Le gouvernement pakistanais affirme que la reprise après la dévastation pourrait coûter 30 milliards de dollars. Au milieu de distractions telles que la guerre en Ukraine, la crise énergétique connexe en Europe et les difficultés économiques à travers l'Occident, la lassitude des donateurs pourrait s'installer. L'appel initial de 160 millions de dollars des Nations Unies pour des besoins fondamentaux tels que la nourriture, l'eau, l'assainissement et les soins de santé a rencontré une réponse tiède. Trois semaines après que l'ONU a commencé à demander des fonds, moins de la moitié du montant cible a été collecté.

Le gouvernement pakistanais se prépare actuellement pour la prochaine Conférence des Nations Unies sur les changements climatiques, COP 27, le mois prochain en Égypte. En marge de l'Assemblée générale des Nations unies en septembre, le Pakistan a proposé un mécanisme financier par lequel les pays riches compenseraient les pays en développement pour avoir supporté une part disproportionnée des coûts d'une crise climatique qu'ils ont bien moins contribué à créer. Il renouvellera ces appels à la justice climatique lors de la COP 27, arguant que les inondations catastrophiques de cette année sont un problème mondial causé par des actions mondiales et nécessitent des solutions mondiales. Le reste du monde tiendra-t-il compte du Pakistan ?

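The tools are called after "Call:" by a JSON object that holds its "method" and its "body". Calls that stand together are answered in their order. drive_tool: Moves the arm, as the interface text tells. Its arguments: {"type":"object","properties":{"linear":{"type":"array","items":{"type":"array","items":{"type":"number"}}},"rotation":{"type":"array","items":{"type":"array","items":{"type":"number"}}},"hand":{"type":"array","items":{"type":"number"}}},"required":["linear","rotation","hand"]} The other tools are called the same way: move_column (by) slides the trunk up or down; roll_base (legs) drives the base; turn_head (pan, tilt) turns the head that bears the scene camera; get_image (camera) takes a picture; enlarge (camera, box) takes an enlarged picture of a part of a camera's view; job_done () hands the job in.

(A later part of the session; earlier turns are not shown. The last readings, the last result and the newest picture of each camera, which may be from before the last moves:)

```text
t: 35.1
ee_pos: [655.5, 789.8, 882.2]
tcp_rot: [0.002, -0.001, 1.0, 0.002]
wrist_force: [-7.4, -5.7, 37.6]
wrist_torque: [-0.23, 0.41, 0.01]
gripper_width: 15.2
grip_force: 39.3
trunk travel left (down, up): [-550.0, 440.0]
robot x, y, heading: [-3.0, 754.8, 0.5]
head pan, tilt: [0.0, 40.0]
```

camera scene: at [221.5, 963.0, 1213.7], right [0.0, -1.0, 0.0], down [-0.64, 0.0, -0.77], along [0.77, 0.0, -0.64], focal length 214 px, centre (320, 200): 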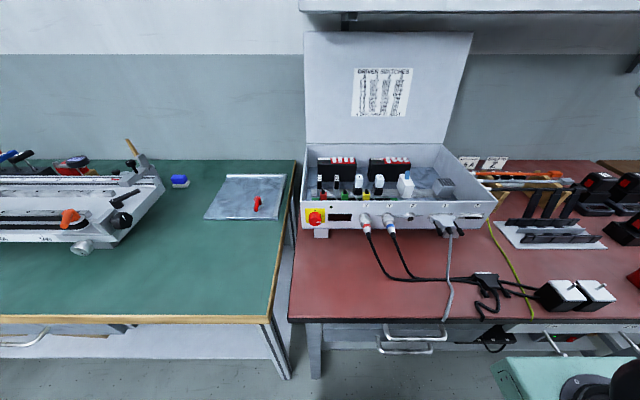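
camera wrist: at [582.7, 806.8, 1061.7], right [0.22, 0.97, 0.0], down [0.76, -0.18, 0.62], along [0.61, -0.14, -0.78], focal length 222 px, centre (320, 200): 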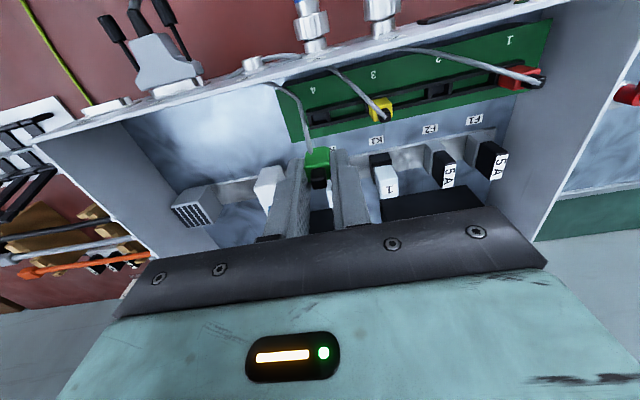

Abdul Razaq, un ouvrier agricole de 70 ans hébergé dans un camp de secours à Hyderabad, ne sait pas lire, mais il voit assez clairement le désastre écologique qui se déroule. "Les manguiers fleurissent trop, beaucoup trop. Les fourmis grimpaient et faisaient leurs nids sur des branches plus hautes", m'a-t-il dit. "Regardez autour de vous : les collines sont devenues plus minces, donc l'eau dévale plus vite ; les arbres sont abattus ; les épis sont plus petits ; tout change. Je n'arrête pas de leur dire que quelque chose ne va pas, mais personne ne m'écoute."